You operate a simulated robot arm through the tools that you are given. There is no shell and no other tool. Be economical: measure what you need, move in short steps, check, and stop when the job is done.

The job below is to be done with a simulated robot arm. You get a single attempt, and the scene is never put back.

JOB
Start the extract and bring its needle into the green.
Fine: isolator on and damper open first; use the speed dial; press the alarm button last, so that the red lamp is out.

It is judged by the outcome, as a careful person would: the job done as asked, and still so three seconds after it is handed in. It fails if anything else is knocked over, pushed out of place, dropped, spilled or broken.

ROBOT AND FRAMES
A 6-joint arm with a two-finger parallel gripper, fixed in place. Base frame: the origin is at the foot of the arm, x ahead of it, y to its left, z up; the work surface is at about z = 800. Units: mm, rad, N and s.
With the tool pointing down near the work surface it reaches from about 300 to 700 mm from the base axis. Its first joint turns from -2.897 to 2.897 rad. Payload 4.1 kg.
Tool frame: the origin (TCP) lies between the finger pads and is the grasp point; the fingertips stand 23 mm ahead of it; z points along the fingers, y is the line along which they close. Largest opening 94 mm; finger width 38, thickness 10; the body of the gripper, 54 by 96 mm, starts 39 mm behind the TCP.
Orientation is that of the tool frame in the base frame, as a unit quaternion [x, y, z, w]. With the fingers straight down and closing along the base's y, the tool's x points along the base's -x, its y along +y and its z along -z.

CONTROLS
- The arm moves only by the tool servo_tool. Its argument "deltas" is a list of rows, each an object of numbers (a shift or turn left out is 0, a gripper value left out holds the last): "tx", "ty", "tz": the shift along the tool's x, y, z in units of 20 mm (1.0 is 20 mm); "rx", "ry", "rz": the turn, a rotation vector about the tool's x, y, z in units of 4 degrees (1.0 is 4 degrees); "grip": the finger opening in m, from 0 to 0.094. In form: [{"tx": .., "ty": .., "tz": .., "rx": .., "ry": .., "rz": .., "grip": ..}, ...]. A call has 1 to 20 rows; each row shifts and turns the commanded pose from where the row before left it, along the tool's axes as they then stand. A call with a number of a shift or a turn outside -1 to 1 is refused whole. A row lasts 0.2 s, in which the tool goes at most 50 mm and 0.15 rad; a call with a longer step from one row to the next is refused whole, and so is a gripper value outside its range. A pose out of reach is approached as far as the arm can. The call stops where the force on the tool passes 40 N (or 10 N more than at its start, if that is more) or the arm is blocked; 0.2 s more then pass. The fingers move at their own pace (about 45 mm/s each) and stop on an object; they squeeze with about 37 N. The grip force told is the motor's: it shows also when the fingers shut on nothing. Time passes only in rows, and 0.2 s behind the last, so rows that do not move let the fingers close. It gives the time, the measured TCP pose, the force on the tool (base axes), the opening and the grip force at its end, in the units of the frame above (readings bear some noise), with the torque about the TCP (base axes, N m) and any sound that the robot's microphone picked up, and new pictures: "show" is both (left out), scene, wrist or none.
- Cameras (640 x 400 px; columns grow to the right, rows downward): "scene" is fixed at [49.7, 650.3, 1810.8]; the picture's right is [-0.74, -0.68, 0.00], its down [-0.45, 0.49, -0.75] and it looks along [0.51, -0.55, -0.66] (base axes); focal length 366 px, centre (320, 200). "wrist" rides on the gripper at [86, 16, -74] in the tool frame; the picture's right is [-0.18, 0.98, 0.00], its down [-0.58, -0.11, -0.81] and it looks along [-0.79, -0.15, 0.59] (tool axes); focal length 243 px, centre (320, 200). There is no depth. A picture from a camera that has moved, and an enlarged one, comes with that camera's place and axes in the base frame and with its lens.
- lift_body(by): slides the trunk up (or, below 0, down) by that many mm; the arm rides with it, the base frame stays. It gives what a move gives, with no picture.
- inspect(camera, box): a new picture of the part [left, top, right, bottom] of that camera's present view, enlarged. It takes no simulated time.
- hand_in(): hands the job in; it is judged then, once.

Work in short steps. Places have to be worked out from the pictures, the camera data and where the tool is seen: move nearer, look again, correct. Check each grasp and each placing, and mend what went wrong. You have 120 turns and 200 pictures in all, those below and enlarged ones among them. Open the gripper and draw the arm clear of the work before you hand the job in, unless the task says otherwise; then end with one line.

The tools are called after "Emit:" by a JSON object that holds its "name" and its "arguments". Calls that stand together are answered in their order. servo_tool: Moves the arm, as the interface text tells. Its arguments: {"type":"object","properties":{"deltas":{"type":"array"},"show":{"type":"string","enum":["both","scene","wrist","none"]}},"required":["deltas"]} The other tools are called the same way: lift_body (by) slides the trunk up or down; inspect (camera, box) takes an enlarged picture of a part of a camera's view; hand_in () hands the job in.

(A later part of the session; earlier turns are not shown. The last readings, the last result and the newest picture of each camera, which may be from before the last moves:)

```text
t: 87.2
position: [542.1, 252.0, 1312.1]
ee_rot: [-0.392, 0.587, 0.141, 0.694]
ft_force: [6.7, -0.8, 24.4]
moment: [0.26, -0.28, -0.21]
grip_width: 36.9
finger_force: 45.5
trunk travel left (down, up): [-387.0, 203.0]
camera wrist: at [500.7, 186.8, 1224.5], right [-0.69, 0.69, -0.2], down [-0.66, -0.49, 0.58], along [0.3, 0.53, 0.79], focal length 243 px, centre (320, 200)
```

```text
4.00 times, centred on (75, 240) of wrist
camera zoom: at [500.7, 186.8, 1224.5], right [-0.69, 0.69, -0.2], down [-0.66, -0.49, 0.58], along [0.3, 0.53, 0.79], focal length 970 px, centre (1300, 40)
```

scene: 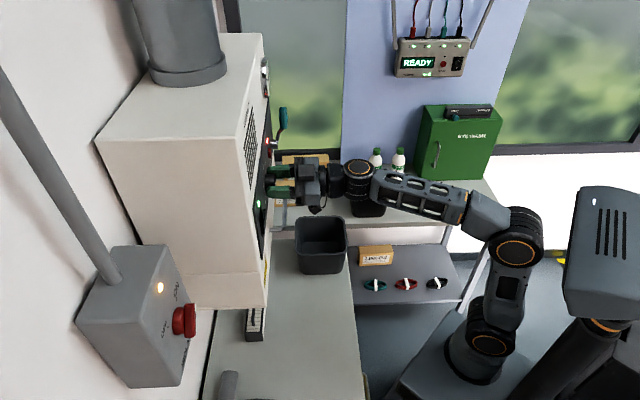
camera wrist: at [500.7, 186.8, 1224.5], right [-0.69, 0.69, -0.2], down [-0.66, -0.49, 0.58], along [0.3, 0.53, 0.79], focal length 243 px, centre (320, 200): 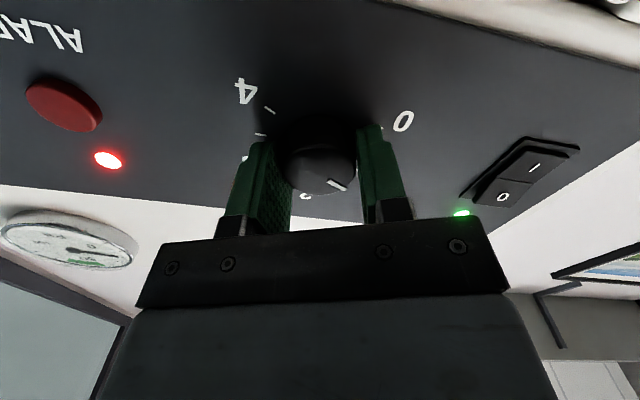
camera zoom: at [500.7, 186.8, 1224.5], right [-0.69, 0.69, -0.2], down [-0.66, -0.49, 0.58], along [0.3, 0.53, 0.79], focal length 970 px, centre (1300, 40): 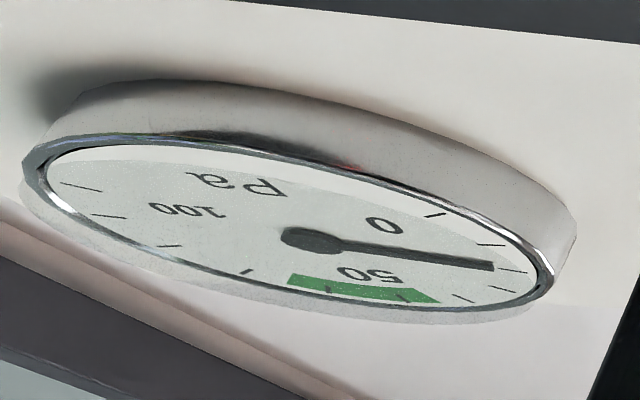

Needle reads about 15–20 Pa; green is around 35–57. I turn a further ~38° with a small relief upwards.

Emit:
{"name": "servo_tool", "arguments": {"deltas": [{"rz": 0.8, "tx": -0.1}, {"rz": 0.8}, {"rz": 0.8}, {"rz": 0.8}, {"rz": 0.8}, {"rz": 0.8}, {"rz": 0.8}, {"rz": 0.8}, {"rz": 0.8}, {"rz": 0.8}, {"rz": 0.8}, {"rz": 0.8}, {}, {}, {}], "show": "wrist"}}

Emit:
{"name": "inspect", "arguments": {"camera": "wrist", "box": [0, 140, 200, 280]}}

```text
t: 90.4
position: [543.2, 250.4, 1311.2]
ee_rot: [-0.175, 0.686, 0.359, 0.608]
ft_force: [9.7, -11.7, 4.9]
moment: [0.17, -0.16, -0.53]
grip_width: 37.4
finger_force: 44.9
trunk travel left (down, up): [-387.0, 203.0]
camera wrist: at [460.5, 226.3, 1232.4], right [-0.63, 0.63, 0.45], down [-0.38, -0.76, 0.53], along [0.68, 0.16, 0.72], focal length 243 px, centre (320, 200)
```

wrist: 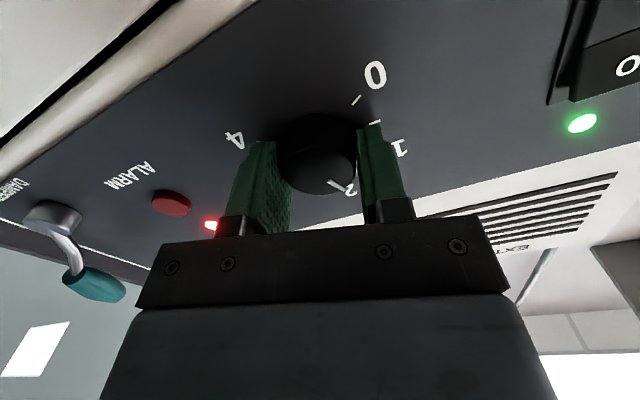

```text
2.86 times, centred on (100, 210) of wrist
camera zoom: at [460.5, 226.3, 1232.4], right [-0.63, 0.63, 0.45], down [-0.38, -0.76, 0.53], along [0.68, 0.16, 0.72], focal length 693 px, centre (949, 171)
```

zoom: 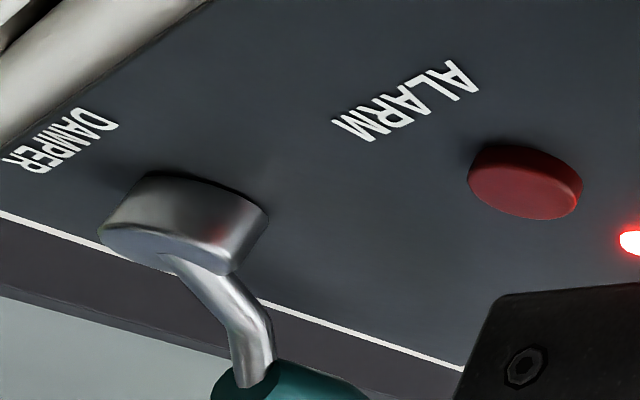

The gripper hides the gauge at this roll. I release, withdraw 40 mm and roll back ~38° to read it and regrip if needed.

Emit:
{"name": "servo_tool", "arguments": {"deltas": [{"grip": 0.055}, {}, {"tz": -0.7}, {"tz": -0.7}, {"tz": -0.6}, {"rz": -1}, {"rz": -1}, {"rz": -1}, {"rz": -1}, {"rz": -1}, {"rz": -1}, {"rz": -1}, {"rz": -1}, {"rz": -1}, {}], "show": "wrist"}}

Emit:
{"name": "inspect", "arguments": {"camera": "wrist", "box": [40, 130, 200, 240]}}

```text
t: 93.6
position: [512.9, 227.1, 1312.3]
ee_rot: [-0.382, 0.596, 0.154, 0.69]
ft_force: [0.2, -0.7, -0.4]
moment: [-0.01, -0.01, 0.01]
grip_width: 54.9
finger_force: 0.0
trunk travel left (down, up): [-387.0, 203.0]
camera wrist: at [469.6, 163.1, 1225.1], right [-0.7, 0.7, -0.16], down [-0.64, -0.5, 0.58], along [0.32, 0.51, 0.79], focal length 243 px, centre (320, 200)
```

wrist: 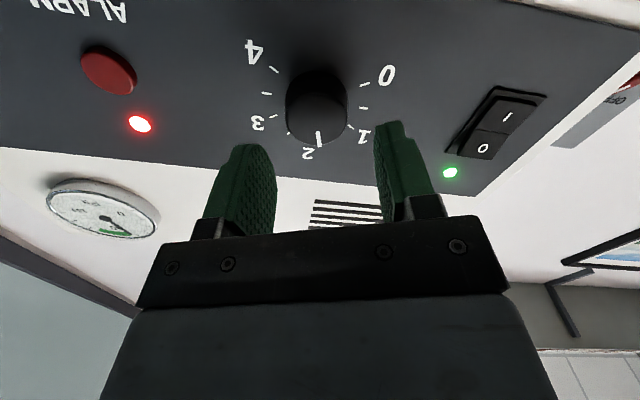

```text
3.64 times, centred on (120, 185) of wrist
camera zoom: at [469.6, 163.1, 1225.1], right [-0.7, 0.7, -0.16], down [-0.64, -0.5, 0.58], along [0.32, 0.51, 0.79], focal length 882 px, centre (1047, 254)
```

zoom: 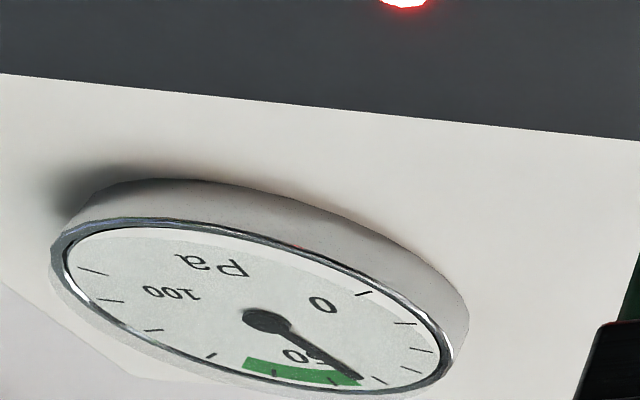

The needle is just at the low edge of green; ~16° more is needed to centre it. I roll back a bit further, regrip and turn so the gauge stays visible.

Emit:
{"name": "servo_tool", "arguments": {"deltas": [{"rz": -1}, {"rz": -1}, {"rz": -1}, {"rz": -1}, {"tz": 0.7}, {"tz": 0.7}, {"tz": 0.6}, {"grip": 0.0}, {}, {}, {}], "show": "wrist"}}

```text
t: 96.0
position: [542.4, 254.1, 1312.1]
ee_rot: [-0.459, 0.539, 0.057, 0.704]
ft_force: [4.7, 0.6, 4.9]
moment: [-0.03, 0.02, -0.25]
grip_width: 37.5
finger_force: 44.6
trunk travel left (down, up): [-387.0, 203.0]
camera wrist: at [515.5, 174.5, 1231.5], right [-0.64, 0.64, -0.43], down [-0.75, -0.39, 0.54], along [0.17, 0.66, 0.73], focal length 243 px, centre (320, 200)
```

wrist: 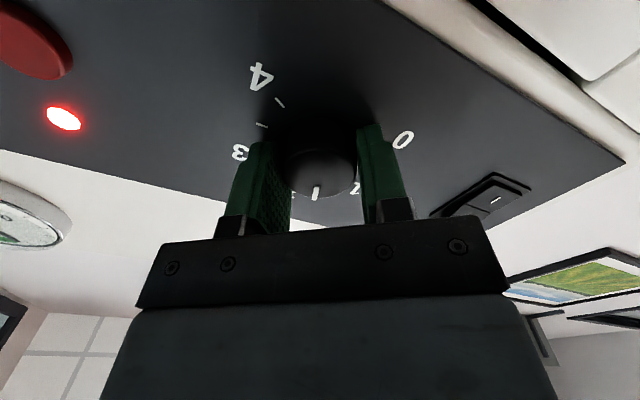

——

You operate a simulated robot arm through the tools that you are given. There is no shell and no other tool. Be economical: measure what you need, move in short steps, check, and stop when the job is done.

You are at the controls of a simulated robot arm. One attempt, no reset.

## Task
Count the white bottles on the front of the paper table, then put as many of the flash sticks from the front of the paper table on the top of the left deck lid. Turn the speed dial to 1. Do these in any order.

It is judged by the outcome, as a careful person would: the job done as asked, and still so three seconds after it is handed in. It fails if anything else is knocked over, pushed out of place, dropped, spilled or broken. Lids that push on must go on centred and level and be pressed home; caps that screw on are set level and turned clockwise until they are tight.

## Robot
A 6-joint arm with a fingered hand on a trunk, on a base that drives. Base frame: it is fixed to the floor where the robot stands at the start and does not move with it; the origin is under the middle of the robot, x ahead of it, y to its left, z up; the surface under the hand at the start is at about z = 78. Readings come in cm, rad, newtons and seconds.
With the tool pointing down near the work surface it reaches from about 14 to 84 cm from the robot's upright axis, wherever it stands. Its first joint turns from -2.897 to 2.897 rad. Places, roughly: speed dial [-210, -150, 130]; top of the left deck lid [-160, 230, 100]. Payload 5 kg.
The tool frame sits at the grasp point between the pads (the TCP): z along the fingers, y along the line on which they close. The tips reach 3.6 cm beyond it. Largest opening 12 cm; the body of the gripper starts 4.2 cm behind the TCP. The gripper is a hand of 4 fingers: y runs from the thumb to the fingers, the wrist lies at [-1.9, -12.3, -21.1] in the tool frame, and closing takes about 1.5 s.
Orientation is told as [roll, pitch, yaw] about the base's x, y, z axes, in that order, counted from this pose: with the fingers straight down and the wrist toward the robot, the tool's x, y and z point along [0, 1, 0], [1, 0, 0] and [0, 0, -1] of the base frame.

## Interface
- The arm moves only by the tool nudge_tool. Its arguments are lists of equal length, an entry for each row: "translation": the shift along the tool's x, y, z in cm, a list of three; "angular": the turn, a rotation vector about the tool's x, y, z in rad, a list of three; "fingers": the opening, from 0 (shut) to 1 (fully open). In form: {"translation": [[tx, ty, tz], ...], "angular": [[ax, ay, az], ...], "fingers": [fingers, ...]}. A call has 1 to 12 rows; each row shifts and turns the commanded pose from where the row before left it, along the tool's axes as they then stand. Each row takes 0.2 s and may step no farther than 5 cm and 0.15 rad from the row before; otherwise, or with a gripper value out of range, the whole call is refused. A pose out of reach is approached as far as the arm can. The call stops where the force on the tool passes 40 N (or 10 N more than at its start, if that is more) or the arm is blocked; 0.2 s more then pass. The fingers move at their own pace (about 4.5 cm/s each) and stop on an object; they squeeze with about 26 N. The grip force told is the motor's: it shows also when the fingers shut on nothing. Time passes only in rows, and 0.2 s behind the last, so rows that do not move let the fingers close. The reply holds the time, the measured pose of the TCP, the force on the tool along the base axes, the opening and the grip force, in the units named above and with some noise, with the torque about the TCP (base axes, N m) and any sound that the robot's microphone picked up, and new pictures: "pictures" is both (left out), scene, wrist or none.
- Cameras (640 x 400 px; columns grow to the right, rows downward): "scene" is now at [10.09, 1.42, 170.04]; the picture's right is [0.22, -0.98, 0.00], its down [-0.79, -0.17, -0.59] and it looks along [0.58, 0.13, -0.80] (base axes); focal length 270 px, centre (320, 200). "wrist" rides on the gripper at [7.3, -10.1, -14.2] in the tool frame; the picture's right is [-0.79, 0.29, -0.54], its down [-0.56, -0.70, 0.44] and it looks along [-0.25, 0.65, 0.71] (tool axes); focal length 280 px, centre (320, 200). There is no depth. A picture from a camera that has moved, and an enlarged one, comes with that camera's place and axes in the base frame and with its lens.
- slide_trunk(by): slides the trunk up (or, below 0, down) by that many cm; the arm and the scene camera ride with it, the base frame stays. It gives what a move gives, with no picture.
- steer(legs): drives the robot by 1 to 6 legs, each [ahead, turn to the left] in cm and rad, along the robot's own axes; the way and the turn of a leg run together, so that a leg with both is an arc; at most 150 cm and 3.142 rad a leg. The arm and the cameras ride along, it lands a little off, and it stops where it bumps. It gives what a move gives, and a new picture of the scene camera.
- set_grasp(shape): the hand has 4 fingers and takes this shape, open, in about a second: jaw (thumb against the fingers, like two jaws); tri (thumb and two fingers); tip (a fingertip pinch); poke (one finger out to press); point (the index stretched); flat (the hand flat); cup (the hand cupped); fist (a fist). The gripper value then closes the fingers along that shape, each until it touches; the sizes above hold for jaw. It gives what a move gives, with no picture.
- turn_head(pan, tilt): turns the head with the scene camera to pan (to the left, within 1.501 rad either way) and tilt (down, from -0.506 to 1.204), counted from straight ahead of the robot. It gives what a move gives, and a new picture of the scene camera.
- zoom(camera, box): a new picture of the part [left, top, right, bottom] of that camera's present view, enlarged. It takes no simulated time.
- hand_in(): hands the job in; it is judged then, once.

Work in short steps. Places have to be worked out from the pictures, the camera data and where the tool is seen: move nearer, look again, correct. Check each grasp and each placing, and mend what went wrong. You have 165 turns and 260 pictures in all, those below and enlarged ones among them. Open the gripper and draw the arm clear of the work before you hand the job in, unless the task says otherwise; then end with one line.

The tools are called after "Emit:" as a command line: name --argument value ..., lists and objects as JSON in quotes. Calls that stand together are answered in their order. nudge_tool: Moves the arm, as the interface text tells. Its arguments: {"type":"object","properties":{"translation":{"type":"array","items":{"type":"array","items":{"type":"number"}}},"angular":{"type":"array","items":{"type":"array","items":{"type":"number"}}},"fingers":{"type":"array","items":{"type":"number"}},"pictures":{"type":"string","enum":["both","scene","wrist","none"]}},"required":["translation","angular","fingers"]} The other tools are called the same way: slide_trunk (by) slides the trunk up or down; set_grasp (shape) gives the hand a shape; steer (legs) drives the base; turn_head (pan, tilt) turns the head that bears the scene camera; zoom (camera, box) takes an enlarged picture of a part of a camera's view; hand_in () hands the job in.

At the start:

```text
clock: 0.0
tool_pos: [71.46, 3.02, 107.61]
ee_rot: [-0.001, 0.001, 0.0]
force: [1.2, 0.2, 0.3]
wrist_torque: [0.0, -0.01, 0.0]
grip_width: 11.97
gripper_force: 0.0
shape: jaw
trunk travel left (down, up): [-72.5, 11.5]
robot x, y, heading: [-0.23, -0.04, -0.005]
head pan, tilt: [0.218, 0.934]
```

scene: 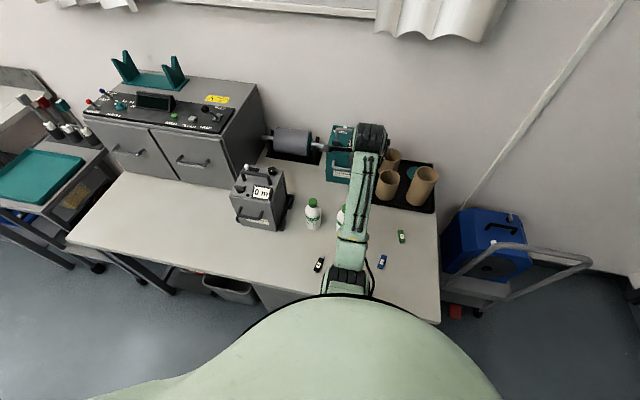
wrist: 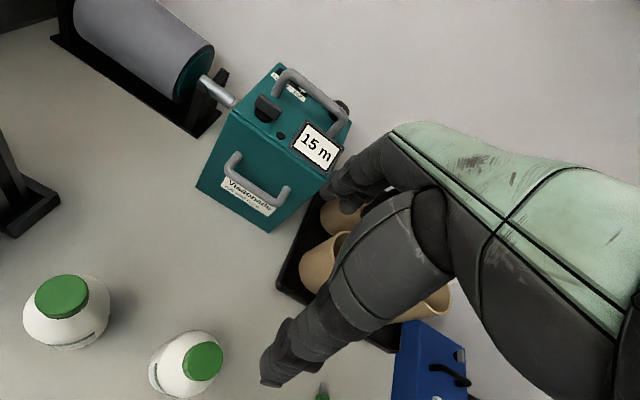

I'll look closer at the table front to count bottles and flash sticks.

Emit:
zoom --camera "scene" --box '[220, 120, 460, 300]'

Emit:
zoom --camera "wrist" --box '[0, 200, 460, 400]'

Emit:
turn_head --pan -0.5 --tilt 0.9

——

EXERCISE: Identify each line in the records above that contains the word "bottom", and copy it out in full.

THE OUTPUT:
- inspect(camera, box): a new picture of the part [left, top, right, bottom] of that camera's present view, enlarged. It takes no simulated time.
- zoom(camera, box): a new picture of the part [left, top, right, bottom] of that camera's present view, enlarged. It takes no simulated time.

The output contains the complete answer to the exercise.